The city of Spokane terminated a veteran fire captain last month for threatening a lower-ranking official and for keeping brass knuckles in a city vehicle and storing city-issued guns in a personal safe.

The captain is fighting back.

Kevin Smathers filed a $2.5 million claim this week with the city accusing his Spokane Fire Department bosses of retaliating against him for acting as a whistle-blower.

Smathers said the fire lieutenant, who filed a complaint against him, is the same man who he accused of driving city vehicles while drunk and, on one occasion, armed with a gun. The lieutenant’s name has been redacted from public records.

The firing and subsequent claim is the culmination of two years of back-and-forth accusations between the two men.

“I think it’s a clear case of retaliation against the captain who had the safety of his department and his community in mind,” said Smathers’ attorney Bob Dunn.

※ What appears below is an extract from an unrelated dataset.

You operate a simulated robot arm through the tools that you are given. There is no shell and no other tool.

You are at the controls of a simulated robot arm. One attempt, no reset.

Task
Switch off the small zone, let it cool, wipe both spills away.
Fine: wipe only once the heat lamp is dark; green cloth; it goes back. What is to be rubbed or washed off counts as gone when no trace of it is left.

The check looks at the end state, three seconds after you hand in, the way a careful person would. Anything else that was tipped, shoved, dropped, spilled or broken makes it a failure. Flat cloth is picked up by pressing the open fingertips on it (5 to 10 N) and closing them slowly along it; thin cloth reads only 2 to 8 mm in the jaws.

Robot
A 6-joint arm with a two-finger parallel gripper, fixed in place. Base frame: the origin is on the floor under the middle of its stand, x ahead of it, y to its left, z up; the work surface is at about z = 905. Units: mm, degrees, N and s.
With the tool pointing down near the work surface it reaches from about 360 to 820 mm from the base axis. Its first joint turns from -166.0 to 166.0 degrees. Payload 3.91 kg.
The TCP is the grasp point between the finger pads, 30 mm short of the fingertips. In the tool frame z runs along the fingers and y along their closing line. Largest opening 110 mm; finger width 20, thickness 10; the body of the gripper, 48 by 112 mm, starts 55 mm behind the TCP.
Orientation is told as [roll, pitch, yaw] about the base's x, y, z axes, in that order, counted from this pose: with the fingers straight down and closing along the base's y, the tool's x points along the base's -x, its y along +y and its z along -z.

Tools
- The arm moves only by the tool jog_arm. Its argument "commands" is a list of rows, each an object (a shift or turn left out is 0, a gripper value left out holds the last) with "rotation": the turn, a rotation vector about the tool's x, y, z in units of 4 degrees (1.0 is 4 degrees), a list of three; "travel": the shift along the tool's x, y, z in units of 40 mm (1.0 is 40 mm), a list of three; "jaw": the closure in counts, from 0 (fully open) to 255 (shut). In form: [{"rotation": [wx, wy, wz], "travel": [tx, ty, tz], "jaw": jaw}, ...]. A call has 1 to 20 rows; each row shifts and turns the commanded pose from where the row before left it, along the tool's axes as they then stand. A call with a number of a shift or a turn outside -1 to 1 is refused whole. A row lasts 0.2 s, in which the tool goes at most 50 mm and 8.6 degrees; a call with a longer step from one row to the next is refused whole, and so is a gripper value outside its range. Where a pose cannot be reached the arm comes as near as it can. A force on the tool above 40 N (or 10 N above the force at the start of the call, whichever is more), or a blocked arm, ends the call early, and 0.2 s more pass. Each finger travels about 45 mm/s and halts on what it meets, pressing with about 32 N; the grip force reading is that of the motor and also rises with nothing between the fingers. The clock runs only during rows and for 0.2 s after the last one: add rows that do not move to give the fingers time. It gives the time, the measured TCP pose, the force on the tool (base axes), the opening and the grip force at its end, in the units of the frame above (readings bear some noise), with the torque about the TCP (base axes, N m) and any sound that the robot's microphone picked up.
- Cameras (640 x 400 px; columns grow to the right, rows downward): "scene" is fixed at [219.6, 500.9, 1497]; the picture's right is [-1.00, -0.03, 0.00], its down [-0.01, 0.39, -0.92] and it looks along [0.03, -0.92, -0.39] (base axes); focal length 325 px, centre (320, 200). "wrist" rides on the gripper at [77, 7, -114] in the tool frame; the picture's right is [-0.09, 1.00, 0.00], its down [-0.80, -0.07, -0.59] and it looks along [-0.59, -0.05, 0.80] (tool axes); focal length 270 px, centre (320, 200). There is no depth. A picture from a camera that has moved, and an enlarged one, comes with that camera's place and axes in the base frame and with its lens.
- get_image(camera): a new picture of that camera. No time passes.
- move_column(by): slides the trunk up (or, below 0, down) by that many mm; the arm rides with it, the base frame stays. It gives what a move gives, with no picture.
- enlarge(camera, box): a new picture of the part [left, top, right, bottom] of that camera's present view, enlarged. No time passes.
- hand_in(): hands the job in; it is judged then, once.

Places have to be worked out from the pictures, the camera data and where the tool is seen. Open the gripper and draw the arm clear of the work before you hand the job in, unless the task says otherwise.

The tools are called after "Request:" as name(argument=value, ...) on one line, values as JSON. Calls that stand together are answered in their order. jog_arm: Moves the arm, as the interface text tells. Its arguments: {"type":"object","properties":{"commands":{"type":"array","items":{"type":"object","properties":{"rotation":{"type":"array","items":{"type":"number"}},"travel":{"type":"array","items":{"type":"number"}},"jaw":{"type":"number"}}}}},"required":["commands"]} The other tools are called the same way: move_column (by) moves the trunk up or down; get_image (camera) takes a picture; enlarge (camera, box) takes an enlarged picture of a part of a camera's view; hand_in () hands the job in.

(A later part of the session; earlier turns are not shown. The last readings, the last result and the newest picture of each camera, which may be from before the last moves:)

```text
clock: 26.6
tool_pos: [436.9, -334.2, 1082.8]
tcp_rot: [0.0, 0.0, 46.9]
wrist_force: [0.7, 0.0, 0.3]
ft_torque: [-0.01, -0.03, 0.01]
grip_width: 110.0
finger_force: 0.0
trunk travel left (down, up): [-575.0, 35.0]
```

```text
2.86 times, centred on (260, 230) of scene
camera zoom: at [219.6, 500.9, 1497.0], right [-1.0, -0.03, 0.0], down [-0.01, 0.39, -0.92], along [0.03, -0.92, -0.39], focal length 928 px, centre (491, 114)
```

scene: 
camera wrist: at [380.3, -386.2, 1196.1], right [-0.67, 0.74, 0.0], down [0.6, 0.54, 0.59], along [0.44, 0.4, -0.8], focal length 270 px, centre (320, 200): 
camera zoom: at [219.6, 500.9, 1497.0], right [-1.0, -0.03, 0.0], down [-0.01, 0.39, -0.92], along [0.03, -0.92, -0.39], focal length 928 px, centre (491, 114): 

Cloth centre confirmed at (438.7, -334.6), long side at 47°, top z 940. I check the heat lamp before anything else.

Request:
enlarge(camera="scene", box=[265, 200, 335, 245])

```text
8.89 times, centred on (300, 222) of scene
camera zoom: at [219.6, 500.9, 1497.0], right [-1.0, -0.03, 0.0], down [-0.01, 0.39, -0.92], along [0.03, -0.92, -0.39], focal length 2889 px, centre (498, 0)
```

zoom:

Smathers, who has worked for the fire department for 28 years, first reported the lieutenant drove a city vehicle while drunk in May 2011. His complaint said there was no response by Fire Chief Bobby Williams or Assistant Fire Chief Brian Schaeffer. Smathers reported a second drunk driving incident in November of 2011. That time the lieutenant was carrying his gun. He was placed on paid leave.

When the lieutenant returned to work, Smathers reported his relationship with the lieutenant was strained, according to an email sent to Williams in March. Smathers also wrote that a fellow employee had told him the lieutenant was looking for payback.

Dunn said that payback arrived in the form of a written complaint the lieutenant submitted, claiming Smathers had committed several weapons violations. The allegation prompted a six-month investigation.

Fire officials found a set of illegal brass knuckles in his city vehicle, which Smathers claims to have seized while investigating a fire. Smathers claimed he had stored them in his vehicle for safekeeping, then forgot that he’d left them there.

Investigators also found three city weapons in an unapproved personal safe he kept in his city vehicle or his home, according to the report. Smathers, an arson investigator, said there is no gun safe in the Special Investigations Unit office, and that he was forced to keep his weapons in a personal safe.

Smathers later sent the lieutenant an email from his personal account to the lieutenant’s personal account.

The lieutenant interpreted the email as a physical threat, according to the investigation.

“My mission for the remainder of my life is to pay you back for what you did,” Smathers wrote in the email. “Everything I do will be legal and above board; but it will be incredibly painful and life changing for you.”

Smathers said his use of a personal email account kept him from violating city law.

The fire department’s investigation of Smathers described the captain as a man who made his fellow employees uncomfortable. It cited an incident when Smathers began yelling at another employee. Smathers’ actions were so aggressive, according to the report, that they “caused nearby staff members to become fearful and evacuate the office.”

Dunn dismissed the reported behavior as having no bearing on the case.

“The stuff that they’re dragging up is to rationalize what he’d done,” Dunn said. “If he wasn’t a stellar firefighter, how did he become a captain?”

This story has been updated to reflect that the complaint the lieutenant made was not about the brass knuckles but about a different weapons violation.